Aim of the exercise:
From the listing below, pull each line that includes "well".

Information supplied:

○ ○ ○

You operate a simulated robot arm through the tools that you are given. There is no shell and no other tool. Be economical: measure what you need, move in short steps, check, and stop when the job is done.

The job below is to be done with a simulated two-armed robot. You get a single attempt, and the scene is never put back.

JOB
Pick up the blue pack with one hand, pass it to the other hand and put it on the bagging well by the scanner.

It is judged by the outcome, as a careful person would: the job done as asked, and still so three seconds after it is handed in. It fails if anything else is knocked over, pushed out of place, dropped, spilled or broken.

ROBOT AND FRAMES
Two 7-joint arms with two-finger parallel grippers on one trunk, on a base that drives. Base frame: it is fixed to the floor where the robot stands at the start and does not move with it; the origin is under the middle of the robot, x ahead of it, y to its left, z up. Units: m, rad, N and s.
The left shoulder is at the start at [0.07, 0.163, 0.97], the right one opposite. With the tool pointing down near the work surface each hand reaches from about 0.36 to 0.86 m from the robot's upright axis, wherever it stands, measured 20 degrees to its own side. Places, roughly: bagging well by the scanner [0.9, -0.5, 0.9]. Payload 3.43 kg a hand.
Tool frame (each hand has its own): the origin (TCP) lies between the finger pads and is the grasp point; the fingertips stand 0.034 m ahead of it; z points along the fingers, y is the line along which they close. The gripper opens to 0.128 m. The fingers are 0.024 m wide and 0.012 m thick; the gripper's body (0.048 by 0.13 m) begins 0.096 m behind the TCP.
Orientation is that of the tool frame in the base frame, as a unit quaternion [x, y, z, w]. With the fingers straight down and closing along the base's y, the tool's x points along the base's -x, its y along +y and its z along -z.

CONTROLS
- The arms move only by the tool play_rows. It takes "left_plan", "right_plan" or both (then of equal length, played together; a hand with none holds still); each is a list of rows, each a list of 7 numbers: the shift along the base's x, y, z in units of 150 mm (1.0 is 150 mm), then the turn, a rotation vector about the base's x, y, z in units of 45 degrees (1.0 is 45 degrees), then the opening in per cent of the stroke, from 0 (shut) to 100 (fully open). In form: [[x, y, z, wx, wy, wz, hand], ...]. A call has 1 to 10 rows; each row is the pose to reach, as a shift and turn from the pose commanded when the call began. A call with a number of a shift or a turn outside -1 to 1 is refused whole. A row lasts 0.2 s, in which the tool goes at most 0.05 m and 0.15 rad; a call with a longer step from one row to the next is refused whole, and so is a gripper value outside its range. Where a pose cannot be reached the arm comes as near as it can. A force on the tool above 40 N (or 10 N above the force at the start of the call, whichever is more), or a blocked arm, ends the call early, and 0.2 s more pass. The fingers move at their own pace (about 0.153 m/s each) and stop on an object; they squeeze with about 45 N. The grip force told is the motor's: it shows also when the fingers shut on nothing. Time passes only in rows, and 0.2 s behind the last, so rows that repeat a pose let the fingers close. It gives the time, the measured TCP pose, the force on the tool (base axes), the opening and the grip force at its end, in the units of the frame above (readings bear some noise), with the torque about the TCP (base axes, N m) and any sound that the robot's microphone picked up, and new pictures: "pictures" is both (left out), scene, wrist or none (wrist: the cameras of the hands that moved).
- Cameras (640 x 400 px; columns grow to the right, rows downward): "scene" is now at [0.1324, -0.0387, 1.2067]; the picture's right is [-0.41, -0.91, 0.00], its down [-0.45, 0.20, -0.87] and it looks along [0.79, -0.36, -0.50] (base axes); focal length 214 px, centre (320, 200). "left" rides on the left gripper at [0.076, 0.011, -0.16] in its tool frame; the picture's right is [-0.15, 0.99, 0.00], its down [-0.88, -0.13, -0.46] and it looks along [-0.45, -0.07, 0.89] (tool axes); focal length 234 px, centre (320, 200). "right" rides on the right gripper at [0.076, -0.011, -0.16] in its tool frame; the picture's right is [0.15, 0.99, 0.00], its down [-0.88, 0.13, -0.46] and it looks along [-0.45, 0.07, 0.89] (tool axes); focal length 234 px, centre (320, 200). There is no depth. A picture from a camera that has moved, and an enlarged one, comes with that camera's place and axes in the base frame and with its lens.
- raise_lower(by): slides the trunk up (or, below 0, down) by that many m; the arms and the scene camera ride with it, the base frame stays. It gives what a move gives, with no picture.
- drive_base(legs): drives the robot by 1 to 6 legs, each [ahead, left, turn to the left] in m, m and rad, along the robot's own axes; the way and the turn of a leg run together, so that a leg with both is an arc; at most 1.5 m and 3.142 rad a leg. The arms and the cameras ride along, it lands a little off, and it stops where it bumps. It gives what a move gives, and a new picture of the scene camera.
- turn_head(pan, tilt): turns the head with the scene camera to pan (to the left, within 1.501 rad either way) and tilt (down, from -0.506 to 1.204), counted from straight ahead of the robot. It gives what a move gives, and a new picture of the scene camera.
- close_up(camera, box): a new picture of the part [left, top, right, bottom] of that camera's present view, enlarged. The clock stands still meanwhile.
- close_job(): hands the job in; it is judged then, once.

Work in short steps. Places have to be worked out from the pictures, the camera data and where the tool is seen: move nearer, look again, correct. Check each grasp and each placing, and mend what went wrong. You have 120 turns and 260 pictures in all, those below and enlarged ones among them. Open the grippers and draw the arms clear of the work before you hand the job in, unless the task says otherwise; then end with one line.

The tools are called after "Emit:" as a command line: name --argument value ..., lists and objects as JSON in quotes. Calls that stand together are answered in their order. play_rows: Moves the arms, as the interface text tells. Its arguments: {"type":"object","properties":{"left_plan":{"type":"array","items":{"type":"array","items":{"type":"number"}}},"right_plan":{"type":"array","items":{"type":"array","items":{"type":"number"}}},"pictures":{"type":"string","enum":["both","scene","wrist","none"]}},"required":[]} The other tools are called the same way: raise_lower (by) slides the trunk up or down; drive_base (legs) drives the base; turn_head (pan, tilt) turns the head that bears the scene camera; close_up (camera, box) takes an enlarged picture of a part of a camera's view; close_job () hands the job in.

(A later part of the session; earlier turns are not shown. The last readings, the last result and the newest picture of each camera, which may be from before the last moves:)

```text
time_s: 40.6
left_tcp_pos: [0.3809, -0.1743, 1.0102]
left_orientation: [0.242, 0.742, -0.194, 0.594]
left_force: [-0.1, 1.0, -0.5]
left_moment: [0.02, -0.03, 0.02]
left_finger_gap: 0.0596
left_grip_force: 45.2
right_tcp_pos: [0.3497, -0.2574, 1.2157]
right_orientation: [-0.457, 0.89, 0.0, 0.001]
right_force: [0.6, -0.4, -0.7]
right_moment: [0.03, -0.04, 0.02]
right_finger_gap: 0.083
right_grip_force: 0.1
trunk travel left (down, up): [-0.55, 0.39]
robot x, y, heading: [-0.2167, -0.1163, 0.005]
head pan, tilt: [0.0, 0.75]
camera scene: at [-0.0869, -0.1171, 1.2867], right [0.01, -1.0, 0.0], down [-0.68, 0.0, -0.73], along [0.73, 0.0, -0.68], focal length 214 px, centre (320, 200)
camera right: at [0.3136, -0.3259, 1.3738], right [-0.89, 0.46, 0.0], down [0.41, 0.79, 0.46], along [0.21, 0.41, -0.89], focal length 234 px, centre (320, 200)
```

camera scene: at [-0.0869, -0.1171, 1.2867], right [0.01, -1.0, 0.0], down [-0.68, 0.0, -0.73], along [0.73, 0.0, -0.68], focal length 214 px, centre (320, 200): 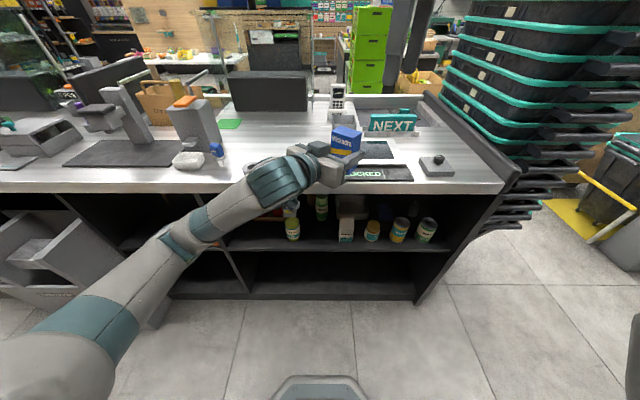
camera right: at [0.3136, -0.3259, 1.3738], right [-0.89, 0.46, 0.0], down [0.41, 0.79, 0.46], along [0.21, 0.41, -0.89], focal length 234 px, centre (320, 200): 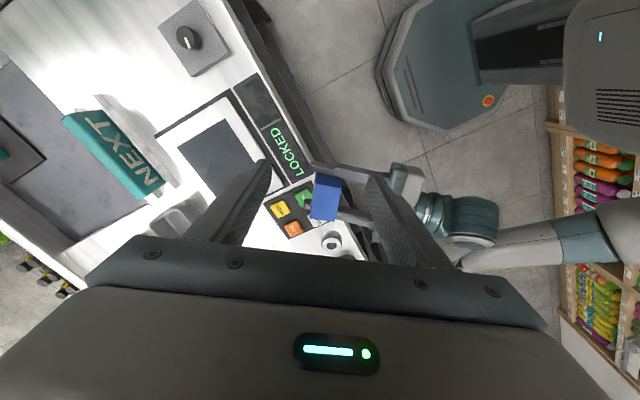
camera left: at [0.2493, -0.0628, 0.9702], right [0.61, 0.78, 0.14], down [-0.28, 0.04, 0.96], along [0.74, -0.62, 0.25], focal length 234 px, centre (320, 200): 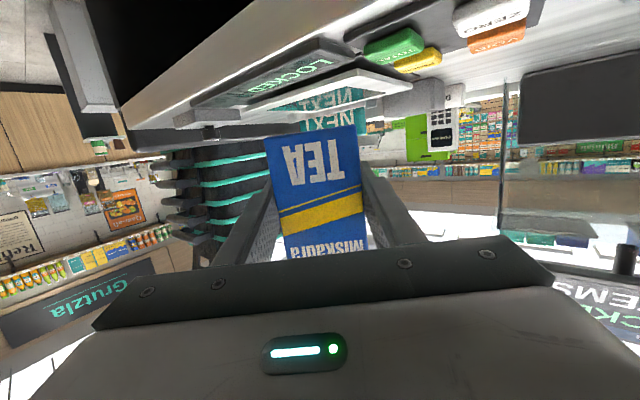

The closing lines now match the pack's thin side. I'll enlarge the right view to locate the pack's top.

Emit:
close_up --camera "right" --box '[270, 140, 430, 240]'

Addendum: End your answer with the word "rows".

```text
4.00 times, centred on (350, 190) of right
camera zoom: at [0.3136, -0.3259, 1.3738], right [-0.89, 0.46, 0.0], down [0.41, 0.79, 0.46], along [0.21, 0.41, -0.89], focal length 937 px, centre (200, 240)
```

○ ○ ○

Output below:
Pick up the blue pack with one hand, pass it to the other hand and put it on the bagging well by the scanner.
The left shoulder is at the start at [0.07, 0.163, 0.97], the right one opposite. With the tool pointing down near the work surface each hand reaches from about 0.36 to 0.86 m from the robot's upright axis, wherever it stands, measured 20 degrees to its own side. Places, roughly: bagging well by the scanner [0.9, -0.5, 0.9]. Payload 3.43 kg a hand.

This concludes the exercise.